The report FE and skills across the four countries of the UK: new opportunities for learning notes that the four countries that make up the UK operate by and large within a common economy and labour market. Their governments, however, are becoming increasingly divergent in their policy approach towards technical and vocational, further and higher education, and skills development in general. The report provides an overview of the major changes taking place across the UK, for example: regionalisation of further education (FE) colleges in Scotland, Wales and Northern Ireland and area-based reviews in England; a new apprenticeship model in England and the UK-wide apprenticeship levy; moves towards a post-16 tertiary approach in Scotland and Wales; different ways of funding FE and HE; and reforms to technical education in England.
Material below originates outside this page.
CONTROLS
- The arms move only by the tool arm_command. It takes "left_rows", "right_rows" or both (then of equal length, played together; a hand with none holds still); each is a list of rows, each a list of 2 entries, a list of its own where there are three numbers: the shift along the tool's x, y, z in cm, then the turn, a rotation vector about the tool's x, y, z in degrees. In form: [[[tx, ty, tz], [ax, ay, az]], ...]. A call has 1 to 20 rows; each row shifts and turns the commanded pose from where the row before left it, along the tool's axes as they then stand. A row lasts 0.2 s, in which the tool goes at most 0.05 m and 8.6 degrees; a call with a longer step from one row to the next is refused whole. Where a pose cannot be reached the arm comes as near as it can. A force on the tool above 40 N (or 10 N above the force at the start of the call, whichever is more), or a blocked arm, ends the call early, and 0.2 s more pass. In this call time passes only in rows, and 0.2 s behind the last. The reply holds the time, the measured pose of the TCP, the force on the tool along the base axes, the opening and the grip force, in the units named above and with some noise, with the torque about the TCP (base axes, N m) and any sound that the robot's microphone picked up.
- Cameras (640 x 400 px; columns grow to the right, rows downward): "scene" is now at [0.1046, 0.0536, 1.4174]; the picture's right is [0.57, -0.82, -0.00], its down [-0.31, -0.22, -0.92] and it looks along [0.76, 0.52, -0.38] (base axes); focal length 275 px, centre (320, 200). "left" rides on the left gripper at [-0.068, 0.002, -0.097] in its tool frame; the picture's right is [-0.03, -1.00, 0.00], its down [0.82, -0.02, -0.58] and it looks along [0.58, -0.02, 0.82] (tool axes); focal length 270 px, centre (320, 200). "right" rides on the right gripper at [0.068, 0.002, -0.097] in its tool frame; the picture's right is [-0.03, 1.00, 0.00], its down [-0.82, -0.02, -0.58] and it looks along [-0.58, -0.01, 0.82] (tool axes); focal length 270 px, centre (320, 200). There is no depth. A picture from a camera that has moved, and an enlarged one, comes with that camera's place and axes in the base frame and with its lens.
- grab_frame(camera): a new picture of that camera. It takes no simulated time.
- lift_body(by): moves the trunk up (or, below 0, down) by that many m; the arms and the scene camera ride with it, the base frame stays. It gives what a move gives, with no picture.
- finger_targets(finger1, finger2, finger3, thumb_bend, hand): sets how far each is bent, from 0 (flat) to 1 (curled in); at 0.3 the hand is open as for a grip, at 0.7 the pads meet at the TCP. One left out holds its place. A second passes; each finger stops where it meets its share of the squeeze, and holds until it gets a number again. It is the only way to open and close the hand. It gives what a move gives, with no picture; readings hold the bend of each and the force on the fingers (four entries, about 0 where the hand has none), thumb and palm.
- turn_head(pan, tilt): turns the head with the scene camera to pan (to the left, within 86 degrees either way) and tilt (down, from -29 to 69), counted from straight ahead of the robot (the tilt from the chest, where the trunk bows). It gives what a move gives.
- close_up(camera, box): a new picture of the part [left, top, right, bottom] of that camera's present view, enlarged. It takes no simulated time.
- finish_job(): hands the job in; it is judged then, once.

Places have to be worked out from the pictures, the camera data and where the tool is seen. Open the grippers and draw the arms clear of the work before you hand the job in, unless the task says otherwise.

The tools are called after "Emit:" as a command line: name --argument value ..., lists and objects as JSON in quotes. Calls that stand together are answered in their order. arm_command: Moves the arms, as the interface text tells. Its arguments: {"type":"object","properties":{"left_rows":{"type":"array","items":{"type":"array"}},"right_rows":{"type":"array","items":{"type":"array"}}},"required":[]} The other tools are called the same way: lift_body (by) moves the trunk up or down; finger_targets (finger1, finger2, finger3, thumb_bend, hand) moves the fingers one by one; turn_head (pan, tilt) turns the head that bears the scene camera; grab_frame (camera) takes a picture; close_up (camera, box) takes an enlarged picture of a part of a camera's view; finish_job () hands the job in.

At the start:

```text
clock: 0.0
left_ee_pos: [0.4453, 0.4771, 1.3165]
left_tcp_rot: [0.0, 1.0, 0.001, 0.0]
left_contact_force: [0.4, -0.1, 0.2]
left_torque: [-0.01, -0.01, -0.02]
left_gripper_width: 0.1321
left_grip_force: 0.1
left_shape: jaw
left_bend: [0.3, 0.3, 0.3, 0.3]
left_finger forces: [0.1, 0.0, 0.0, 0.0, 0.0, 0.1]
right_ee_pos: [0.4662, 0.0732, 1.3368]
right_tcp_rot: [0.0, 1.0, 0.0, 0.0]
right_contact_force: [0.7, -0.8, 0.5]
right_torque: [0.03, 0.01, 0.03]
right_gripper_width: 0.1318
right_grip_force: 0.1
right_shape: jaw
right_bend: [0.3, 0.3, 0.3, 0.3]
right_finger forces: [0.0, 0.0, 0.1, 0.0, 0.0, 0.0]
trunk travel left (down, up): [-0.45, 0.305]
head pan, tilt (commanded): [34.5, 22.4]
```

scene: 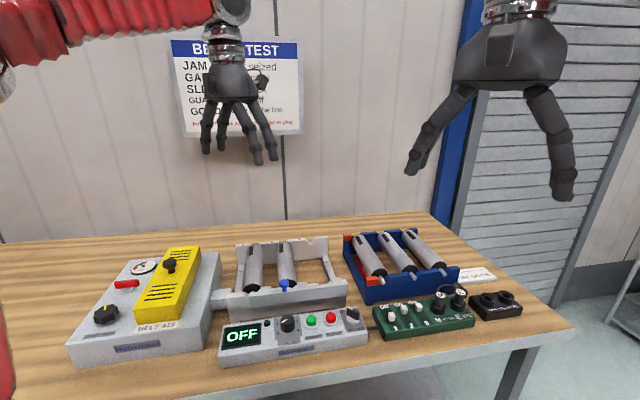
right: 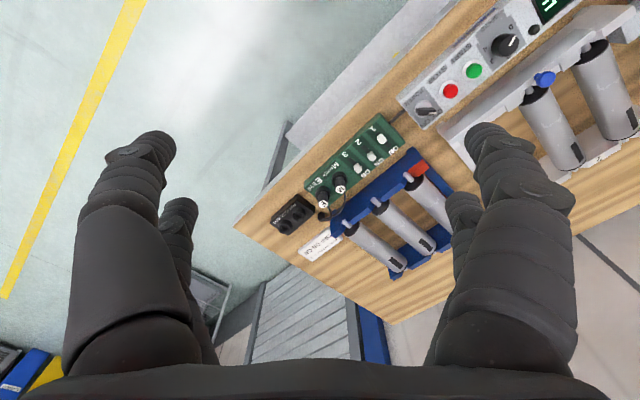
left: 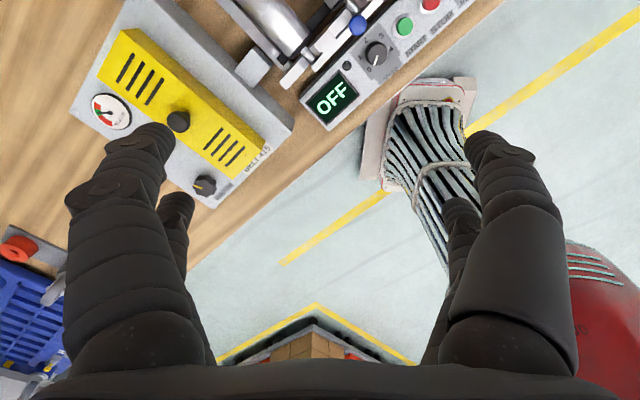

In England, the policy focus on technical and vocational education signals its importance to the Industrial Strategy and the push to increase productivity. Vocational qualifications have been undergoing reform since the 'Wolf Review' in 2011. However, further reforms are underway based on the 2015 'Sainsbury Review' recommendations and contained within the Post-16 Skills plan, with the legislative framework provided by the Technical and Further Education Act 2017. The overall aim is to establish the technical education route, comprising apprenticeships, college-based programmes and approved technical qualifications, as a coherent, high-quality alternative to A-level qualifications and the undergraduate degree. Also, the 2017 Careers Strategy acknowledges the importance of high-quality career guidance to inform employment and educational choices for both young people and adults.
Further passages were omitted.